‘No surprises’ for the market as BSP starts easing cycle
‘No surprises’ for the market as BSP starts easing cycle On the day the Bangko Sentral ng Pilipinas (BSP) announced its first policy rate cut in almost four years, local equities retreated to below the 6,700 level as anxious investors gauged the central bank’s next moves.
The anxiety is understandable. While rate cuts are typically good for the stock market because cheap credit usually prompts companies—including listed ones—to expand their business, the pace of the BSP’s easing cycle will determine the direction to which the economic ship will sail.
When the knee-jerk reaction faded, the local stock market rallied to the 6,800 level as the decision of the BSP ultimately gave investors hope. But the question remains: How will the central bank go about with the rate cuts?
As expected
The market can find the answer to the clear hints that the BSP had dropped.
At its Aug. 15 policy meeting, the Monetary Board (MB) decided to slash the BSP’s target reverse repurchase rate by 25 basis points (bps) to 6.25 percent.
The decision takes into account the latest government data that showed inflation had quickened to 4.4 percent in July, the first time this year that the growth in prices had breached the central bank’s target range of 2 percent to 4 percent.
The BSP’s action also considers the 6.3-percent year-on-year economic growth in the second quarter—which had been magnified by favorable base effects that masked a struggling consumption.
In a statement, the MB says the BSP will aim for a “calibrated” shift to a less restrictive monetary policy stance.
That means the market can expect a “gradual” easing cycle, Governor Eli Remolona Jr. says as he floats the possibility of another 25-bp reduction either at the Oct . 17 or Dec. 19 rate setting meeting of the MB.
Further cuts
Remolona also says monetary authorities will avoid “off-cycle” decisions that may stoke market fears that the economy is headed for a hard landing.
“To me, it means we’re moving along the path that we expected. There’s no bad surprise [and] there’s no good surprise,” he says.
But Gareth Leather, senior Asia economist at London-based Capital Economics, is more dovish than the consensus.
”Overall, we are expecting a 25-bp cut in the BSP’s two remaining meetings of the year in October and December,” Leather says.
“Although headline inflation rose … last month, we expect inflation to drop back to target in August on the back of beneficial base effects and remain low throughout the rest of the year,” he adds.
For Aris Dacanay, chief economist at HSBC, the tone of the BSP suggests that the easing cycle will be a gradual one “since growth will likely be resilient, driven by a robust labor market.”
“We think the BSP can afford to gradually cut policy rates since nothing terrible is happening in growth,” Dacanay says. “We then expect only 100 bp of policy rate cuts in 2025, bringing the year-end policy rate to 5 percent.”
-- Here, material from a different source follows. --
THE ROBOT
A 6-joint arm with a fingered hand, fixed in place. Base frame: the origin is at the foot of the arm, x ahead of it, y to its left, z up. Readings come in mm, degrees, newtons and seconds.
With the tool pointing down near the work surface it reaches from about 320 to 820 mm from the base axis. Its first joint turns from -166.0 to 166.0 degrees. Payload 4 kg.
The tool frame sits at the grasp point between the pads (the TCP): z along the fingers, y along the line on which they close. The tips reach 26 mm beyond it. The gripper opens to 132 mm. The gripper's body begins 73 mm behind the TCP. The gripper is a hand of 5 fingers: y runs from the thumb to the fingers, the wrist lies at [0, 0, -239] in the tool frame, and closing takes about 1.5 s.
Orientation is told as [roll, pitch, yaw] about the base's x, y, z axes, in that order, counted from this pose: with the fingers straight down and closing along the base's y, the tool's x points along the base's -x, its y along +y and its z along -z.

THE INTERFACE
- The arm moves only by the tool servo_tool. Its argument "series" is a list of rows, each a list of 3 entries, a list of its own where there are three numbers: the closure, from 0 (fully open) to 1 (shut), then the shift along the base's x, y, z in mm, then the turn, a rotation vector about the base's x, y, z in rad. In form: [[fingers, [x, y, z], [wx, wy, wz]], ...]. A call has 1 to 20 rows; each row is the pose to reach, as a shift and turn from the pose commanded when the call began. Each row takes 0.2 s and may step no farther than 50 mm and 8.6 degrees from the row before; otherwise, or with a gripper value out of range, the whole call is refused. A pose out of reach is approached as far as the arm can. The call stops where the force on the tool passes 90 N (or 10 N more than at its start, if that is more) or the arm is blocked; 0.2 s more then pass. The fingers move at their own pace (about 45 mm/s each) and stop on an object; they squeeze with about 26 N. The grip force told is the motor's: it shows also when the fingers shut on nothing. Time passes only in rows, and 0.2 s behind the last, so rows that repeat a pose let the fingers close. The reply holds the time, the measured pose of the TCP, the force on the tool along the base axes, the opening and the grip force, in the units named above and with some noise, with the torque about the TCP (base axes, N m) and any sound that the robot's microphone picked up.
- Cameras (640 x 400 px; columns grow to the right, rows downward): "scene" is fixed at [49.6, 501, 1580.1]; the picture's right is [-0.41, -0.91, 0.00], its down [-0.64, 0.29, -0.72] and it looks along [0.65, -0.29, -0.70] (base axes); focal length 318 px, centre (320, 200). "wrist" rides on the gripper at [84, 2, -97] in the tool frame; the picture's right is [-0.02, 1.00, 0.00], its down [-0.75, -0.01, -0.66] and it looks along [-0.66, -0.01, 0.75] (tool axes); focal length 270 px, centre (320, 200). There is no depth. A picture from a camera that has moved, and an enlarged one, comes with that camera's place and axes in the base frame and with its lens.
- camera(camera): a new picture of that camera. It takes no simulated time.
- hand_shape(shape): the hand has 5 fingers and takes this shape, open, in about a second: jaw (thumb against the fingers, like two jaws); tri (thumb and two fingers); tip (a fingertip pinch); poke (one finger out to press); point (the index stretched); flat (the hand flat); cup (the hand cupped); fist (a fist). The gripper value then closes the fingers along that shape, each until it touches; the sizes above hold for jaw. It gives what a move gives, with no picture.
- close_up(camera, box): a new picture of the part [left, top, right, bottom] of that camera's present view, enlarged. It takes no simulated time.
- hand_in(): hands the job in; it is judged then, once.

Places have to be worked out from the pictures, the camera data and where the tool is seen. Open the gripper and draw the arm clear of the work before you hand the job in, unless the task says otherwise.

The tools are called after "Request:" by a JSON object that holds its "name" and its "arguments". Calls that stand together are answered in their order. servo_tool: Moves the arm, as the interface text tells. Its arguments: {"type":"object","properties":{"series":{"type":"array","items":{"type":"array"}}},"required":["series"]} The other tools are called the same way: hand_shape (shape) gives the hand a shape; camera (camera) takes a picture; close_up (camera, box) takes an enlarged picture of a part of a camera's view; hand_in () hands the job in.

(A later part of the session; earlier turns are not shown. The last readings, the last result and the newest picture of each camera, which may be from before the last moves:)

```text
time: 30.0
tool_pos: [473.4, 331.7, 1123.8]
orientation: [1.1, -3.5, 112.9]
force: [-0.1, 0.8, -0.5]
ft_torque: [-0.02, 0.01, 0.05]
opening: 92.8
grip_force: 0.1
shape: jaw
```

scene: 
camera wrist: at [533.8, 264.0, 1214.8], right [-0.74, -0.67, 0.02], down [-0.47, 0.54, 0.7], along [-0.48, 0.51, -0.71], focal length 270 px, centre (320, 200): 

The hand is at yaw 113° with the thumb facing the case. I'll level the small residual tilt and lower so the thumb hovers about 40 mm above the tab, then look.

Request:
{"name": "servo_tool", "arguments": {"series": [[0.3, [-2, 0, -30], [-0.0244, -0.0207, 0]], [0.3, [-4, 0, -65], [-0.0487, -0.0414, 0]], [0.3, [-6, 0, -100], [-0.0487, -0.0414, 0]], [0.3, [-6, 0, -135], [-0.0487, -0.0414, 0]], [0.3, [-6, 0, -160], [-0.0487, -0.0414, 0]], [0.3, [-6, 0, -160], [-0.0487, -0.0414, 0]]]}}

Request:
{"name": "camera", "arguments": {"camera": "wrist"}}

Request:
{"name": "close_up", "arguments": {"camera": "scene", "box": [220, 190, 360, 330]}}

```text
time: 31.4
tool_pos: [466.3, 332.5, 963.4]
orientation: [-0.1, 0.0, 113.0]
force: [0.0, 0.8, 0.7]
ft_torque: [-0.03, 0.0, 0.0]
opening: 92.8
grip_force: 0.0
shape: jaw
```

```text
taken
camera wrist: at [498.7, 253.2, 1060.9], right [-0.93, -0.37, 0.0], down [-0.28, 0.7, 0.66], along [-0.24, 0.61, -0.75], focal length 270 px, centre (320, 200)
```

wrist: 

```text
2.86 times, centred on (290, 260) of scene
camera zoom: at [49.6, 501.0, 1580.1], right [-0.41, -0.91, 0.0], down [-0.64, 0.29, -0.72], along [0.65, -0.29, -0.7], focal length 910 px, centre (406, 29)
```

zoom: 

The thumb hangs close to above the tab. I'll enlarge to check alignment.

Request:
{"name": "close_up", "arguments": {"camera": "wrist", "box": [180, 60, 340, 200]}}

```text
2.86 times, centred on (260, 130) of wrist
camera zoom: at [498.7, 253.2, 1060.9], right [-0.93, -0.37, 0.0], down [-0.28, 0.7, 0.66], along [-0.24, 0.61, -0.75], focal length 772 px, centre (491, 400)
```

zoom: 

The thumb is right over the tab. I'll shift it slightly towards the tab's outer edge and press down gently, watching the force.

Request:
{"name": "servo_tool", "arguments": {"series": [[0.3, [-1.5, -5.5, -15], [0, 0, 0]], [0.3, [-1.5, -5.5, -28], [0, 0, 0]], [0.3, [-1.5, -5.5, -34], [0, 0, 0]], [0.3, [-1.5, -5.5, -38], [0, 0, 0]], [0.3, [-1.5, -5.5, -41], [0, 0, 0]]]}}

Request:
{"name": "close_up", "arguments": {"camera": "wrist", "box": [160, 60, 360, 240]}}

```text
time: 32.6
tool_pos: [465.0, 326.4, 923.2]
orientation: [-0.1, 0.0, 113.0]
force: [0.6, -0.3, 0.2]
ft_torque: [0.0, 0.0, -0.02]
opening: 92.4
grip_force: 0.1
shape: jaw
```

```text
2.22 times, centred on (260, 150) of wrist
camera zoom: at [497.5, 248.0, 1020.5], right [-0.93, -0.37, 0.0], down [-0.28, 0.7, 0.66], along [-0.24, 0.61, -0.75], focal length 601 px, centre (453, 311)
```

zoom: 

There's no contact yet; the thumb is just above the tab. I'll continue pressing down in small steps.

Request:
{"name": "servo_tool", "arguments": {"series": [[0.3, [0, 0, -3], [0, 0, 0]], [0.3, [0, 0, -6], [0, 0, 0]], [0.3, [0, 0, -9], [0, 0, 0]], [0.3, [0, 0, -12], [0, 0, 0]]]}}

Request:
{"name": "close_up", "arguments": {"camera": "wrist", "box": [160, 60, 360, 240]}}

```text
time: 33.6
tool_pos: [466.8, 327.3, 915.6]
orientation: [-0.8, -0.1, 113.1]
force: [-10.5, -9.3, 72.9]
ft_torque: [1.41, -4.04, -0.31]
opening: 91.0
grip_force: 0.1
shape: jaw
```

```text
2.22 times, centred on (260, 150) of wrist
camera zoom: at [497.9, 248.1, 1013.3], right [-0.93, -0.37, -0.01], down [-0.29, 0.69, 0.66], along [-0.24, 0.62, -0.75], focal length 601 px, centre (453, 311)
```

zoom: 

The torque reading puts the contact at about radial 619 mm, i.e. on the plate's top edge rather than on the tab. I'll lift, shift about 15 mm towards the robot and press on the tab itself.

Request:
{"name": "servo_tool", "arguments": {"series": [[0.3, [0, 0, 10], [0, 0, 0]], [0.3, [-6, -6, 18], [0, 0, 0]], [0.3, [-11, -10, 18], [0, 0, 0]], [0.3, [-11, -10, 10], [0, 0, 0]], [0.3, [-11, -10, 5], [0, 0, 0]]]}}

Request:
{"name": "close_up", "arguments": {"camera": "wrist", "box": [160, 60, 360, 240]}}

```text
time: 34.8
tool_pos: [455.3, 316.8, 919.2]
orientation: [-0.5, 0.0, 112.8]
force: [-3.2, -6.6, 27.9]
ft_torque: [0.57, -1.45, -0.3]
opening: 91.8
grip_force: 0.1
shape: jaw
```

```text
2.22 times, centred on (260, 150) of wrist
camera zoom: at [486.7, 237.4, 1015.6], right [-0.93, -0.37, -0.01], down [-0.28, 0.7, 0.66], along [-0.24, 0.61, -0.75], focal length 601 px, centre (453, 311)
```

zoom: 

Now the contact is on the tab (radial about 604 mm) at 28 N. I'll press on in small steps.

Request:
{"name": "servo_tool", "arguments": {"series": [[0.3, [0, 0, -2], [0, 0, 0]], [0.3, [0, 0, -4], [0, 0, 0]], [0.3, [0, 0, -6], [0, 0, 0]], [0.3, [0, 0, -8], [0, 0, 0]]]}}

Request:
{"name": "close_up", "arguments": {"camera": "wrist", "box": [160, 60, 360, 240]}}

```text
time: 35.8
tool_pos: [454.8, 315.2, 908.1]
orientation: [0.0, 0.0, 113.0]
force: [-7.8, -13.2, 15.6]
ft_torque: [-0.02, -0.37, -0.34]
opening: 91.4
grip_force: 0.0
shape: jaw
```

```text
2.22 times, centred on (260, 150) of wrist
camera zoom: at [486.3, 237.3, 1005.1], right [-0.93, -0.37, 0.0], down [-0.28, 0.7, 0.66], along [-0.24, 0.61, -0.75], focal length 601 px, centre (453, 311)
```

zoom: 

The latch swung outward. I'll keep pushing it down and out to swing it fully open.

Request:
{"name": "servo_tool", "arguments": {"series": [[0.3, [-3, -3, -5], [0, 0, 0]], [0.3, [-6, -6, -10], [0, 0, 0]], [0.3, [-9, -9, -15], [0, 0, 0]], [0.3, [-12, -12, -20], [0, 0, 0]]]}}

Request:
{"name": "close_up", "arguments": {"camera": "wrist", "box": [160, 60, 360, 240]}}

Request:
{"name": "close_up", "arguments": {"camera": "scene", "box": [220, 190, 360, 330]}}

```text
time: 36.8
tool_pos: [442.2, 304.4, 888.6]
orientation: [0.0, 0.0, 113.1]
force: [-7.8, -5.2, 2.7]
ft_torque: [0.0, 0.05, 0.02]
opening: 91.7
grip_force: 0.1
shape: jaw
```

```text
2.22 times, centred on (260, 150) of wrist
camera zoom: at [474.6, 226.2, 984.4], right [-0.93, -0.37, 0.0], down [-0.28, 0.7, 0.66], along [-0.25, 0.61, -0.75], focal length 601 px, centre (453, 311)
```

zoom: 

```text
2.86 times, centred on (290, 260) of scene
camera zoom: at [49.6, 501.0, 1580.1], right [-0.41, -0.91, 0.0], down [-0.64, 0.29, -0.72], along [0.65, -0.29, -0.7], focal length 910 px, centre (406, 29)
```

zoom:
Robert Carnell, economist at ING Bank, believes that more cuts are coming next year, adding that the BSP might start moving in sync with the US Federal Reserve once the latter begins what is widely expected to be an aggressive easing cycle amid recession fears stateside.
“We see inflation stabilizing around the 3.5-percent level in 2025, so allowing for some positive real [inflation-adjusted] policy rate, a terminal rate for BSP policy rates could be around 4.5 to 5 percent, a further 125-175 bp lower than today,” Carnell says.